Credit: Reuters/Chip East/Files
Investor Carl Icahn speaks at the Wall Street Journal Deals & Deal Makers conference at the New York Stock Exchange in this June 27, 2007 file photograph.
Unnerved by Icahn's prognosis, investors pushed stocks lower. The S&P 500, which was trading near unchanged before Icahn spoke, closed down 0.4 percent.
'I am very cautious on equities today. This market could easily have a big drop,' Icahn said.
He said share buybacks are driving results, not profitability.
'Very simplistically put, a lot of the earnings are a mirage,' Icahn told the Reuters Global Investment Outlook Summit. 'They are not coming because the companies are well run but because of low interest rates.'
He also hinted at his ongoing plan for Apple Inc, the most valuable U.S. company by market value, saying he does not want to fight with management at the iPhone giant but has no plans to walk away from his investment.
Shares of Apple closed down 1.2 percent at $518.92; they were trading at $523.11 before Icahn's remarks.
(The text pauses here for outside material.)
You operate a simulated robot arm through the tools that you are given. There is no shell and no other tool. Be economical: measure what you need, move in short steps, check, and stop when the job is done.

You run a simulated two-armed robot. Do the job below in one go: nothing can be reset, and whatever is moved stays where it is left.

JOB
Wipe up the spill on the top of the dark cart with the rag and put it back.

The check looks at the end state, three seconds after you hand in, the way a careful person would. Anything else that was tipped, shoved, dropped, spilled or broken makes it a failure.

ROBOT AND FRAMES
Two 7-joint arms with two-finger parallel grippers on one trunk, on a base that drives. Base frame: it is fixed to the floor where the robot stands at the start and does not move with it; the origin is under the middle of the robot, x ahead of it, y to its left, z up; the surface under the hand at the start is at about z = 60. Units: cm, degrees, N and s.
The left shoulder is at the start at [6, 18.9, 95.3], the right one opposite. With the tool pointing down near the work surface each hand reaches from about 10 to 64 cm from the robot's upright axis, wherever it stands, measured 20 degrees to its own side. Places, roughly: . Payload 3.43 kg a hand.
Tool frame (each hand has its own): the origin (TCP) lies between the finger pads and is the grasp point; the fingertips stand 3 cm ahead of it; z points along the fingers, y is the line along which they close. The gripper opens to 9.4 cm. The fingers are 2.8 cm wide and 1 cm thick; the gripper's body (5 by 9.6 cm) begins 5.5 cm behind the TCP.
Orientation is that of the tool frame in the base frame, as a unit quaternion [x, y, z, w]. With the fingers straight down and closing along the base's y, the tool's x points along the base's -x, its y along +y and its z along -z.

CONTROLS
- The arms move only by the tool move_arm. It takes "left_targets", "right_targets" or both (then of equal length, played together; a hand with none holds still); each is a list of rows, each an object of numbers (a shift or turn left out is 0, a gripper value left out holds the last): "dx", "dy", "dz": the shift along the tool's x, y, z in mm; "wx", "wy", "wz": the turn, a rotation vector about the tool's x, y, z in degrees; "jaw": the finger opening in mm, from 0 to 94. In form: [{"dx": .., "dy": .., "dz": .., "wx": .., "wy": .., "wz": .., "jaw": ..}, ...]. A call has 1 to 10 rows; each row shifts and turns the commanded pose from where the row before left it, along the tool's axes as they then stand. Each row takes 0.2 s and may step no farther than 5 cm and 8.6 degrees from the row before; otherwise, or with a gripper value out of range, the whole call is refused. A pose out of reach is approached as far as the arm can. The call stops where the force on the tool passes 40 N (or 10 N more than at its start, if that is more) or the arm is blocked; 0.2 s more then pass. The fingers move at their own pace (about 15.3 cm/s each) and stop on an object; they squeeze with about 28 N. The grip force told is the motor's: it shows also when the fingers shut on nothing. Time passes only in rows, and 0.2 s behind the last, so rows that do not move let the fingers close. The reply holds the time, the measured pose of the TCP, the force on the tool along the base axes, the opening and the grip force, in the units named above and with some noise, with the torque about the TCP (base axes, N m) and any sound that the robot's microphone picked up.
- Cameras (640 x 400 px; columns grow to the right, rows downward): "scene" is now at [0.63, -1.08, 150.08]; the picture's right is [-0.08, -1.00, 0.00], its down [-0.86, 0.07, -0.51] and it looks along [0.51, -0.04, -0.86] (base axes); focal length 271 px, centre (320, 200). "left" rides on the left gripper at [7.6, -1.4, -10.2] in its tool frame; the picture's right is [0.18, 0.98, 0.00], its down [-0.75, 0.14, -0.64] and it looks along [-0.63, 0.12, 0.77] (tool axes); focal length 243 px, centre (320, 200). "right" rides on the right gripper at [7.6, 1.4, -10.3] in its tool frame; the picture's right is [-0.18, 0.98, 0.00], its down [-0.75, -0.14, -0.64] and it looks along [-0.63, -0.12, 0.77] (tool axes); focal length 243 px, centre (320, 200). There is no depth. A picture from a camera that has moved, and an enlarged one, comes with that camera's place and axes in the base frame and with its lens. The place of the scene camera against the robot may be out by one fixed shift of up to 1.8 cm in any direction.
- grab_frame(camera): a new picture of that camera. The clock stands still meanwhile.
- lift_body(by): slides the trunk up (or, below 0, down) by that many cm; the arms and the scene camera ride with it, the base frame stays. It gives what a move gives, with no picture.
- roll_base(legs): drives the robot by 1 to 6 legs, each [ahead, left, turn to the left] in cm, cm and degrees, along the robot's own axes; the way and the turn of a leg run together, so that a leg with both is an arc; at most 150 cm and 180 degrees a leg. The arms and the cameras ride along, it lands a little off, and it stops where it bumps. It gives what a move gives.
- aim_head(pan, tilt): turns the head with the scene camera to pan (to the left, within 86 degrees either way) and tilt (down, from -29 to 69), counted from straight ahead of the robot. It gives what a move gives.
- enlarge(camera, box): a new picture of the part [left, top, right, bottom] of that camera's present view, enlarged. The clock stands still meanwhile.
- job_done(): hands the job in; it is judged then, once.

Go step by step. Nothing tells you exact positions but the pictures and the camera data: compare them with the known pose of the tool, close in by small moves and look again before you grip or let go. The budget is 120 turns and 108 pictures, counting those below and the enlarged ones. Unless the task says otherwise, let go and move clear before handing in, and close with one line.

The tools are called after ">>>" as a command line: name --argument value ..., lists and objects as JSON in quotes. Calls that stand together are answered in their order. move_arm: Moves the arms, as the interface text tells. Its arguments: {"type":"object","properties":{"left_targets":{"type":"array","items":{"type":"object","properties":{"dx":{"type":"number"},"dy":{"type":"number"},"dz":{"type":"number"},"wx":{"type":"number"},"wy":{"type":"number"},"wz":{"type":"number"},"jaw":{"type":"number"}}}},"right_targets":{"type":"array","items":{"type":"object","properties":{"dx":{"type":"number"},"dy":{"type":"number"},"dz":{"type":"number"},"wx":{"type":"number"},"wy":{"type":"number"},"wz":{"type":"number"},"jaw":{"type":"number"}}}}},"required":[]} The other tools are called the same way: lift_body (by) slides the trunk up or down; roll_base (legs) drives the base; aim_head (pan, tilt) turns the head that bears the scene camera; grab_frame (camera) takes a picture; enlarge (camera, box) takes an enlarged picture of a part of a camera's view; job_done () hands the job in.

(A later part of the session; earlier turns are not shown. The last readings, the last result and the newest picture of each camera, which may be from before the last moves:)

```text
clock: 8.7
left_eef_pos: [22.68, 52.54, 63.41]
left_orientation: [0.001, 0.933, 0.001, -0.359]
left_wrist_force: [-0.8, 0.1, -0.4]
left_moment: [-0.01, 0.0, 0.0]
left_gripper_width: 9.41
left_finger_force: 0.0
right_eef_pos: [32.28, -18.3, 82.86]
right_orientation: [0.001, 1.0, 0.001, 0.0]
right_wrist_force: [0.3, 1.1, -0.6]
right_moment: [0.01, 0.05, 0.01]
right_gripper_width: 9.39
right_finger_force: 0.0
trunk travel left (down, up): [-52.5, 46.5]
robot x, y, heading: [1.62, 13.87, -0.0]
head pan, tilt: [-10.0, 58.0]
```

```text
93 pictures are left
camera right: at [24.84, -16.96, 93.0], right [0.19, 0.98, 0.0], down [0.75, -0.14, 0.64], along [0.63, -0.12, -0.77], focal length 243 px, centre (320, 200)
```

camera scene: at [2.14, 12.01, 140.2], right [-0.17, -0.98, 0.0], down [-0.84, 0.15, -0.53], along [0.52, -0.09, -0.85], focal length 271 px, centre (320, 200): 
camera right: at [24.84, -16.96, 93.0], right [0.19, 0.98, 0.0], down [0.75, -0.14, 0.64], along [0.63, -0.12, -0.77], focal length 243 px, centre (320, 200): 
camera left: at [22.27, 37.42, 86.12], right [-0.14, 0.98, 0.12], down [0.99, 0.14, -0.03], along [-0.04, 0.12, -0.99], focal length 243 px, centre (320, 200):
Icahn said he still thinks Apple's stock price is undervalued and said the company's CEO, Tim Cook, feels the same way.
Icahn, who runs Icahn Enterprises, a diversified holding company, is urging Apple to buy back $150 billion worth of shares. The company has not committed to that. Icahn owns approximately 0.4 percent of Apple's outstanding shares, according to Thomson Reuters data.
Icahn said that he and Cook are friendly, but he still spoke critically. 'Apple is not a bank and it should not be run like a bank because investors did not invest in a bank,' he said. 'Apple has all this money, they should be using it.'
Known for decades of strong-arm tactics, including proxy fights, Icahn was diplomatically vague about exactly how he planned to proceed in his efforts with Apple. He did joke that if Reuters reporters had joined him for a cocktail, he might have said more.
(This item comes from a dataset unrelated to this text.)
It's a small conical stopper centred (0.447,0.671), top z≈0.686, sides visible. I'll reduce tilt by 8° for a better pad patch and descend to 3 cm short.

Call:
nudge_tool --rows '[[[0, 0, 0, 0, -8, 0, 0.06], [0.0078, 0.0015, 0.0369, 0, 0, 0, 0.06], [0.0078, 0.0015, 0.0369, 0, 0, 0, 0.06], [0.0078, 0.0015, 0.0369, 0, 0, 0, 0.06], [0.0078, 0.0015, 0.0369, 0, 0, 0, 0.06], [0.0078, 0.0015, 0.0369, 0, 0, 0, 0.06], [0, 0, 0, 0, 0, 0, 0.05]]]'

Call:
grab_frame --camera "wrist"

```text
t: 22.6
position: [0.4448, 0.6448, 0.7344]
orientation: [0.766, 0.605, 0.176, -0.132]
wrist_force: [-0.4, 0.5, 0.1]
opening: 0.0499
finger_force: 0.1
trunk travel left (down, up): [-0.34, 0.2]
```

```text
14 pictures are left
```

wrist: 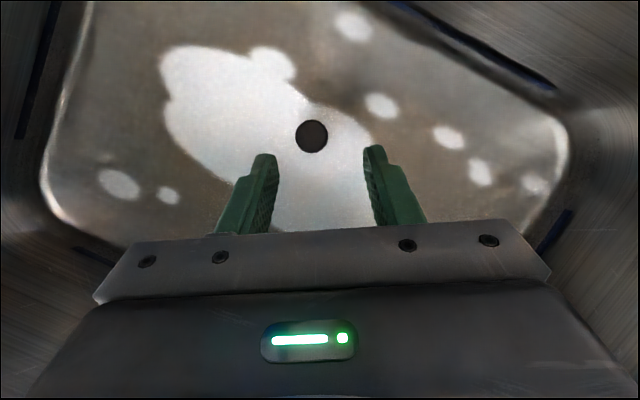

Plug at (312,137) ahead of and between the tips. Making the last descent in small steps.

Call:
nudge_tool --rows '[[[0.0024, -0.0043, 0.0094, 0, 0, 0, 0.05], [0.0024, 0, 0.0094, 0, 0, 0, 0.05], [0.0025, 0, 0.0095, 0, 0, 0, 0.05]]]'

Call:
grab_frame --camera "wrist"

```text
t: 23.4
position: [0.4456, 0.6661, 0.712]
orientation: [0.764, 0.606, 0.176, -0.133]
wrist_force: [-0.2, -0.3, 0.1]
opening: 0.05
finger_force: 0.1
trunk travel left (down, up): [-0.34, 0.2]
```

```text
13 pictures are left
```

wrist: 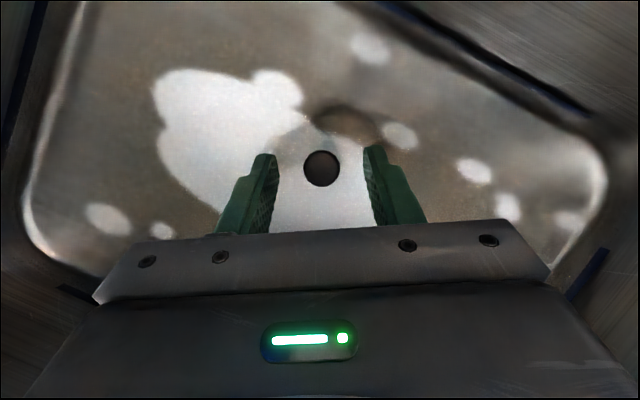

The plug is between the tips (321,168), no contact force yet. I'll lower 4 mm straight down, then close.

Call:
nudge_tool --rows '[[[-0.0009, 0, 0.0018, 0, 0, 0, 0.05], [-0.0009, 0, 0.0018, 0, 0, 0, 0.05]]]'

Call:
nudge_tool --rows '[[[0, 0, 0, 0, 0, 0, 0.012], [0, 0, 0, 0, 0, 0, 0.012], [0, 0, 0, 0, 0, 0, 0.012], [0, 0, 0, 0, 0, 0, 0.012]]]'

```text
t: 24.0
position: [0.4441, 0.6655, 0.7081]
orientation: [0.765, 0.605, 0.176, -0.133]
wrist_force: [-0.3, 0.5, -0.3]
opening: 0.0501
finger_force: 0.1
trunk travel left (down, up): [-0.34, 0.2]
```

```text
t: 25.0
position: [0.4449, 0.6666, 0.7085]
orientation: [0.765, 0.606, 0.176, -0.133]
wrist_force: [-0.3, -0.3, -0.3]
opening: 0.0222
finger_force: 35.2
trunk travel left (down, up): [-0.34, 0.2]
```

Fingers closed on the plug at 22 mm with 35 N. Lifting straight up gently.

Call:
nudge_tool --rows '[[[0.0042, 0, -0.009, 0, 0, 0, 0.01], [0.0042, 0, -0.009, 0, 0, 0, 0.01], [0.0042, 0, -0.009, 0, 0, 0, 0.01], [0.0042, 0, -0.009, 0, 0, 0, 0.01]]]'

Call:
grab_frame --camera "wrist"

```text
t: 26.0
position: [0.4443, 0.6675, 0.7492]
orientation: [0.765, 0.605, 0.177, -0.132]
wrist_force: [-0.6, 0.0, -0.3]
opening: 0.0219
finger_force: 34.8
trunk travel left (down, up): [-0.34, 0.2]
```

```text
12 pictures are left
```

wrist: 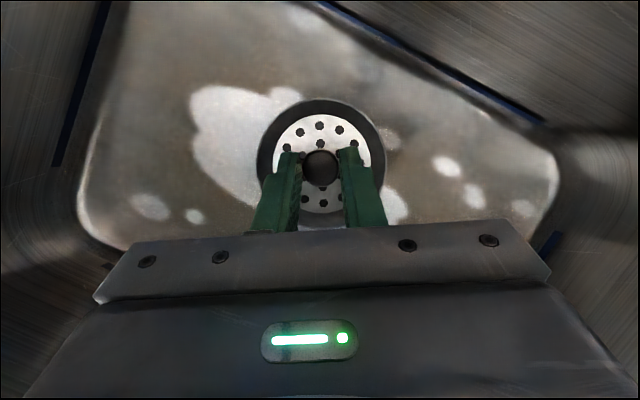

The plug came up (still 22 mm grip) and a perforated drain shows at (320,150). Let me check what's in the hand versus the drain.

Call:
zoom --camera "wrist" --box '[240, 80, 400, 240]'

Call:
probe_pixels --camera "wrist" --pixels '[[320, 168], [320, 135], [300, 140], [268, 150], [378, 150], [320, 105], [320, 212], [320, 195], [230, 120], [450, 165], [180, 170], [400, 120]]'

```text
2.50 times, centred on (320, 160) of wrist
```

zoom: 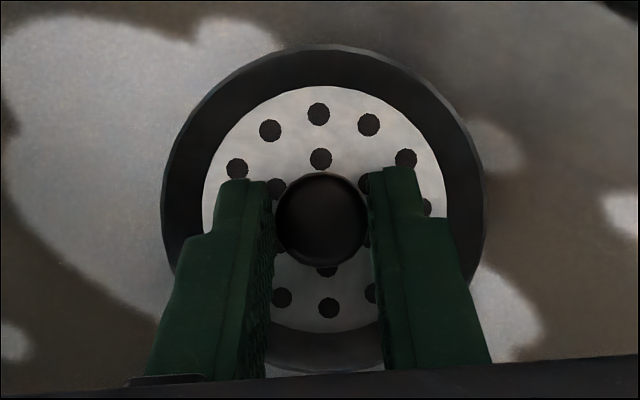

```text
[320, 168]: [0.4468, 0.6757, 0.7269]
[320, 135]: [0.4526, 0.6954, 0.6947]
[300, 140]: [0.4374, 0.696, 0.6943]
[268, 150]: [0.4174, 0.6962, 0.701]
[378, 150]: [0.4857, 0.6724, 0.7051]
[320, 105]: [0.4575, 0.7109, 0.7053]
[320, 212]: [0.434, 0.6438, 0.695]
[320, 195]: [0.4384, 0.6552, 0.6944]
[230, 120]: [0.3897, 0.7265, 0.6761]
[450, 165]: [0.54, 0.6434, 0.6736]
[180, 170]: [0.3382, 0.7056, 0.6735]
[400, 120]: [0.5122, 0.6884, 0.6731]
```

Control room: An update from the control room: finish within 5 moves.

The 77-year-old investor's views on markets and individual companies are widely followed in light of the strong returns he has generated.
Icahn said that in the last five years, investors who bought shares of companies in which his firm took seats on the board of directors and held the shares as long as an Icahn representative stayed on those boards would have earned 28 percent on an annualized basis.
Icahn is known as one of the market's most powerful activist investors. But he said he and his colleagues do not want to micro-manage corporations. He prefers to speak with top management and 'set up parameters' for performance, such as return on equity or performance against competitors.
'Boards should be keeping the CEO accountable,' Icahn said, adding, 'that's what a board should do.'
Activism has become a hot-button topic in the hedge fund industry this year, in part because returns at activist funds are roughly 14 percent, nearly twice as strong as gains at the average hedge fund.
While he pointed to a handful of managers who practice activism well, Icahn took a swipe against William Ackman, whose Pershing Square Capital Management is one of the industry's biggest activist managers, with average annual returns of 20 percent over the last decade.
'What we don't do is exactly what Ackman does do. We may have an idea, but we never push it,' Icahn said.
Ackman and Icahn have engaged in a very public battle on their opposing views of Herbalife, the nutrition and supplements company. Ackman took a large short position in Herbalife, while Icahn bet the company's share price will rise, which in fact it has.
Ackman also made waves in his aggressive push to overhaul retailer J.C. Penney, but finally sold his 18 percent stake in the company earlier this year, losing hundreds of millions of dollars, after his campaign failed.
But Icahn sang the praises of other activists, including Keith Meister, his one-time lieutenant who now manages Corvex Capital. Jeff Ubben's ValueAct, which was instrumental in forcing change at Microsoft, also got high marks, as did Daniel Loeb, whose Third Point, won big at Yahoo where he helped install Marissa Mayer as CEO last year.
Icahn said he had looked at investing in Microsoft but did not, declining to give a reason.